Comment vendre une guerre « morale »

L’un de mes étudiants a été arrêté hier et a passé la nuit dans la cellule d’une prison. Le délit de R a été de manifester contre l’agression israélienne sur Gaza. Il a rejoint les plus de 700 autres Israéliens qui ont été enfermés depuis le début de la guerre sans merci qu’Israël mène contre Gaza : on estime que 230 d’entre eux sont toujours derrière les barreaux. Dans le contexte israélien, cette stratégie de réprimer les manifestations et d’étouffer la résistance est sans précédent, et il est assez troublant que les médias internationaux n’en parlent pas.

Dans le même temps, les médias israéliens sont à la remorque de la ligne gouvernementale à tel point que pas la moindre critique de la guerre ne s’est exprimée sur aucune des télévisions locales. En effet, la situation est devenue absurde au point que les journalistes et les présentateurs sont actuellement moins critiques à l’égard de la guerre que le porte-parole de l’armée. En l’absence de toute analyse critique, il n’est pas surprenant que 78% des Israéliens, soit environ 98% des Israéliens juifs, soutiennent la guerre.

Mais faire taire les voix critiques n’est pas la seule façon de s’assurer le soutien de l’opinion. Un soutien se fabrique aussi par une argumentation d’apparence logique. Une des méthodes utilisées par les médias, l’armée et le gouvernement pour convaincre les Israéliens de se rallier derrière l’attaque a été de prétendre qu’Israël menait une campagne militaire morale contre le Hamas. La logique, comme Eyal Weizman l’a fait observer avec pertinence dans son ouvrage Hollow Land, est celle de la retenue.

Les médias israéliens mettent continuellement l’accent sur la retenue d’Israël, insistant sur l’écart entre ce que les forces militaires seraient en mesure de faire aux Palestiniens et ce qu’elles font réellement. Voici quelques exemples des refrains que les Israéliens entendent quotidiennement aux actualités :

-  Israël pourrait bombarder les maisons avec ses avions sans prévenir, mais il a un personnel militaire qui prend contact personnellement - au moins par téléphone - avec les habitants 10 minutes avant l’attaque, pour les alerter que leurs maisons sont sur le point d’être détruites.
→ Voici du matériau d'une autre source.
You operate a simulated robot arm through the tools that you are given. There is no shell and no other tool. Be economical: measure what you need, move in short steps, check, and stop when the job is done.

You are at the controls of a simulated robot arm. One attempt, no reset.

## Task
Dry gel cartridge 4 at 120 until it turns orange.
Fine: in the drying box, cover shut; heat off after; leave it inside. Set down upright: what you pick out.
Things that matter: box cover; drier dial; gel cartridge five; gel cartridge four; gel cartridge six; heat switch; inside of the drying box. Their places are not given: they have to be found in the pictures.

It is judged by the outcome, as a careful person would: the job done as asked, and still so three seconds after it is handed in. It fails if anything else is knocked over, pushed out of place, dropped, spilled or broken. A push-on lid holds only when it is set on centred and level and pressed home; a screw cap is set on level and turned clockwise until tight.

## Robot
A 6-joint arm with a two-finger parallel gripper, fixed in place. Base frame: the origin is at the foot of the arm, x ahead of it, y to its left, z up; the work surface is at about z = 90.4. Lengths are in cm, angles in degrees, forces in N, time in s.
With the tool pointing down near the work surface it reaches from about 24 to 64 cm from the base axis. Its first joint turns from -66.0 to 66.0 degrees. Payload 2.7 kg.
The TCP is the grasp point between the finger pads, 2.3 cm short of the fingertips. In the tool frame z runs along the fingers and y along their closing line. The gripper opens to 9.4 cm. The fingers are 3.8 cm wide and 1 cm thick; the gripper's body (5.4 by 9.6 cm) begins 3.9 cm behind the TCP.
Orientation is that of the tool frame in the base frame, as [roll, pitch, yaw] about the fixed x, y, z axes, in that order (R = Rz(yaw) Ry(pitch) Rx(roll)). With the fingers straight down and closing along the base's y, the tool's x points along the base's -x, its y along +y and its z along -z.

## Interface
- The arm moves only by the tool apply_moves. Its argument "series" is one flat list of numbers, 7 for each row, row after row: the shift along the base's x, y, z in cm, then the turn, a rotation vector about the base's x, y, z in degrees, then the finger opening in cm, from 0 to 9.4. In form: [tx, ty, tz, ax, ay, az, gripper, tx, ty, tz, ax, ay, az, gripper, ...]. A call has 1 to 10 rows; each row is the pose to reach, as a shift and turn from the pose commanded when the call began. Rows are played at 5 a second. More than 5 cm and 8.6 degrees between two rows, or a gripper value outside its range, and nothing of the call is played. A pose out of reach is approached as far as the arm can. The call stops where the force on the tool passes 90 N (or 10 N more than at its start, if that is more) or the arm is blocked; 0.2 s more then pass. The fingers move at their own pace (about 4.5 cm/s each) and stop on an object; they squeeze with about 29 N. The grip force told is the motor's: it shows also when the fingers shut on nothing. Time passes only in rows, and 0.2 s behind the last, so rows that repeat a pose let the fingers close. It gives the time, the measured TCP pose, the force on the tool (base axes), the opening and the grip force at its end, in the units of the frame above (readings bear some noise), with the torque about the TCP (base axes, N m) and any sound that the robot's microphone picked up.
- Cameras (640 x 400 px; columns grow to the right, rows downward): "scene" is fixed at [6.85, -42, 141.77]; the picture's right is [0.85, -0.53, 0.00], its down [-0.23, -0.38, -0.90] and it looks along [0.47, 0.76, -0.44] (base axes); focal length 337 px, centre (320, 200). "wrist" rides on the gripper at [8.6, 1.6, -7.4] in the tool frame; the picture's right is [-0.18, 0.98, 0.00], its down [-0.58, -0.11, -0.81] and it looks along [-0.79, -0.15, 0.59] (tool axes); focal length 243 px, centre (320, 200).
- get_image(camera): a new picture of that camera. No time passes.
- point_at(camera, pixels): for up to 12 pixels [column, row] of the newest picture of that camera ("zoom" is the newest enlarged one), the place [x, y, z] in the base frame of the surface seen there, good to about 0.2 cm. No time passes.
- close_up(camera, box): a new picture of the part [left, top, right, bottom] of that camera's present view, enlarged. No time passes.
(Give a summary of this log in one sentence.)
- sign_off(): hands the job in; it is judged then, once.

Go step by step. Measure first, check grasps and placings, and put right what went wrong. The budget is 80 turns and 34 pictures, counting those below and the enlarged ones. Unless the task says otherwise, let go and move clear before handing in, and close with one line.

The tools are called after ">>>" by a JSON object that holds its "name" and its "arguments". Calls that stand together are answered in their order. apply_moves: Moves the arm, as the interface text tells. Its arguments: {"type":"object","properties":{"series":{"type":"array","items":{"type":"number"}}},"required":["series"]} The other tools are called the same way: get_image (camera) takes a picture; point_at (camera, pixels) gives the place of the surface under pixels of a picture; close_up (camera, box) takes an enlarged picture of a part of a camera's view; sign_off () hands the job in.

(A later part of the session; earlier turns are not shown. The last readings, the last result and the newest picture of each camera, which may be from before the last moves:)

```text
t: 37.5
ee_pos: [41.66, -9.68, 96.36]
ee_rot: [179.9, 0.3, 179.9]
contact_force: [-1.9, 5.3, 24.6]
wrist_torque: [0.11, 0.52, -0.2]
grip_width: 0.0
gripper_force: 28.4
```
Sous-entendu, l’armée pourrait démolir les maisons sans de tels avertissements, mais elle ne le fait pas parce qu’elle respecte la vie humaine.

-  Israël utilise des bombes taquines - de celles qui n’abîment pas vraiment les maisons - quelques minutes avant de tirer les missiles mortels ; une fois encore, il s’agit de montrer que l’armée pourrait tuer plus de Palestiniens mais qu’elle a choisi de ne pas le faire.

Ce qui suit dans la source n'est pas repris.